After 33 years in higher education, Barbara Sparks, Ph.D., interest in how different groups of adults learn and develop continues through her writing, teaching and consulting.

The University of Wisconsin-Milwaukee, Education Research of the Year Award for The Struggles of Getting an Education: Issues of Power, Culture and Difference for Mexican Americans of the Southwest provided Barbara with a springboard for further cross-cultural research and publications, presentations and workshops.

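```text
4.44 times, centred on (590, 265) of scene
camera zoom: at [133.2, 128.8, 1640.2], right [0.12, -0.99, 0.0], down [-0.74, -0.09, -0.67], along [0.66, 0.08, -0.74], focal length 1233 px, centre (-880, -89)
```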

Her writing covers literacy and vocational learning in Cuba, stories of Appalachian women’s informal and job-related learning, experiences of welfare mothers learning in community, immigrant English literacy classroom narratives, practitioner and leadership development challenges, reviews of adult basic education programs and middle-class adult transitions to retirement.

Retiring from North Carolina State University, she remains involved in culture, literacy and learning through volunteer work in informal learning organizations such as Steamboat Friends of Wilderness, Yampatika, and Dirt Bags of Southern Arizona. These involvements provide inspiration for nature-themed essays and memoir.

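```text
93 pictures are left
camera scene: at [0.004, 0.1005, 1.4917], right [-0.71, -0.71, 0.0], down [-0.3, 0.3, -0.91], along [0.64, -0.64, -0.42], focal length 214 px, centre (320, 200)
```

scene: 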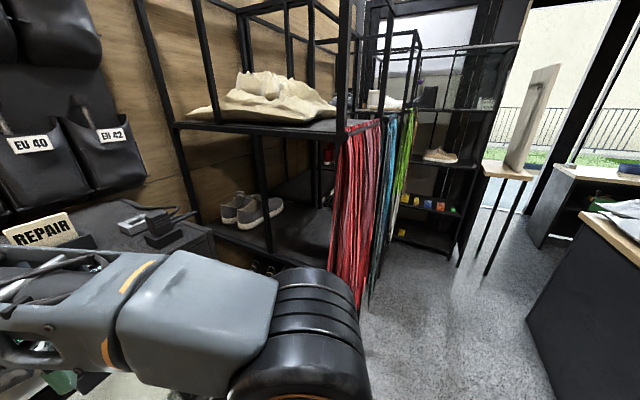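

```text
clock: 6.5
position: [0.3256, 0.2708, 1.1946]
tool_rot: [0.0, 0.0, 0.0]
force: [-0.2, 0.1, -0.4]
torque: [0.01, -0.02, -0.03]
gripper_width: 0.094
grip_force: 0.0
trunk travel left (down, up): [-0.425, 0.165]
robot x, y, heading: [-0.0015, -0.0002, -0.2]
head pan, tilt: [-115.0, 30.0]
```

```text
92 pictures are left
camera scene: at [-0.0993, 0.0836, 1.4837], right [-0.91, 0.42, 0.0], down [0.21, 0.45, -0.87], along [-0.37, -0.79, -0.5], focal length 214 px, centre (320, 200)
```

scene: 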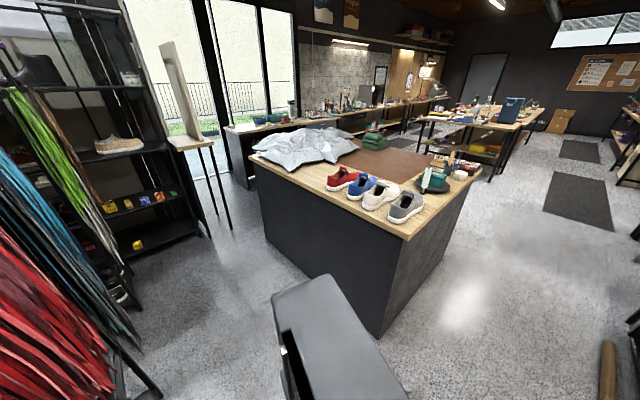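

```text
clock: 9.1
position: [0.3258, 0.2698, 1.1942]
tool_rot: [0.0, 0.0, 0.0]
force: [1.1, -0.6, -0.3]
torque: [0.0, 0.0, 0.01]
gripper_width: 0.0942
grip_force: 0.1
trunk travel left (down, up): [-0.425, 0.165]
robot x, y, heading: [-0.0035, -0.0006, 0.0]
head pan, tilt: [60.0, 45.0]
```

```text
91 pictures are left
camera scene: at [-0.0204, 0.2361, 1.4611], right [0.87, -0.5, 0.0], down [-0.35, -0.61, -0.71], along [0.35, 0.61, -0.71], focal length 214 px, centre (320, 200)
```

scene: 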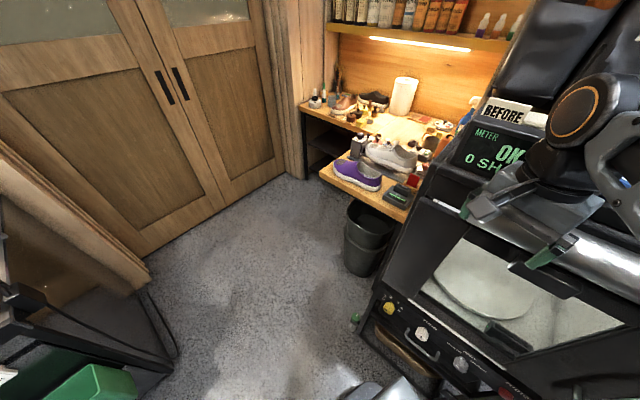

Excerpt from Follow Those Girls (A piece of oral history taken from a larger project about women’s learning and development.) Reader’s Theater, Oak Creek

“Now look, those two girls right there, they look like they know where they’re going, so, you just follow them. You can do this.”

Such was the sendoff eighteen year old Grace heard from Mother as they approached the wooden platform at the bus station. A small brown bag of ham biscuits in her hand, Grace was leaving the family farm for the big city and a chance to earn some money for college. A lady friend of Mother’s got her a job as chore girl for a wealthy couple in Albany, New York. Graduated from high school a few weeks earlier, this would be the first time Grace left her family farm in the backwoods of Caswell county North Carolina.

As fate would have it, the two girls from the bus station got off at Washington, D.C. Grace had to go on to New York by herself. Mother was counting on her.

Excerpt from I Am This Path ( An essay that won Honorable Mention at the Steamboat Art Museum Ekphrasis Contest)

I have walked this path so many times. This path of tall grasses not far from home. This path is a part of me. I am a part of this place, this land, miles and miles of boggy grasses, dried shades of black, brown and gold alert in the dimming winter light.

In 1948 Aldo Leopold wrote, there are those who can live without wild things, and some who cannot. I am one who cannot.

The marsh grasses skimmed with ice, of cold November temperatures when I wrap myself in woolen sweater, hat and hand-warmer filled mittens, my felt lined sorrels and insulated socks. Sloshing through drainage water amongst the reeded grasses my eyes and ears search the sky for v-shaped formations. My ears on high alert. Waiting to be surrounded with the moment’s desire.

Canada geese fill the skies arcing one last time as they find water lanes they seek. The synchronized honking, thousands of long necked geese is deafening. Like a drum, my chest reverberates with each beat pushing down out my feet into the wet earth. I hold my breath, dizzy with the sound.

I wander alone along the edges of the boggy marsh fields, a woman who grew up in the hinterlands, played in sand piles and pine forests, studied tree frogs, crossed wide lakes in my metal fishing boat to inlets of mystery, attended out-door church services and solo camped in national wilderness areas once I’d grown. I walk alone, feeling the sharp rasp of grasses against my arms and pant legs. This habitat is feral, deep and lodged in limbs and bone, in spirit and mind. My simple energy merges with the landscape and my physical boundaries blur and dissolve.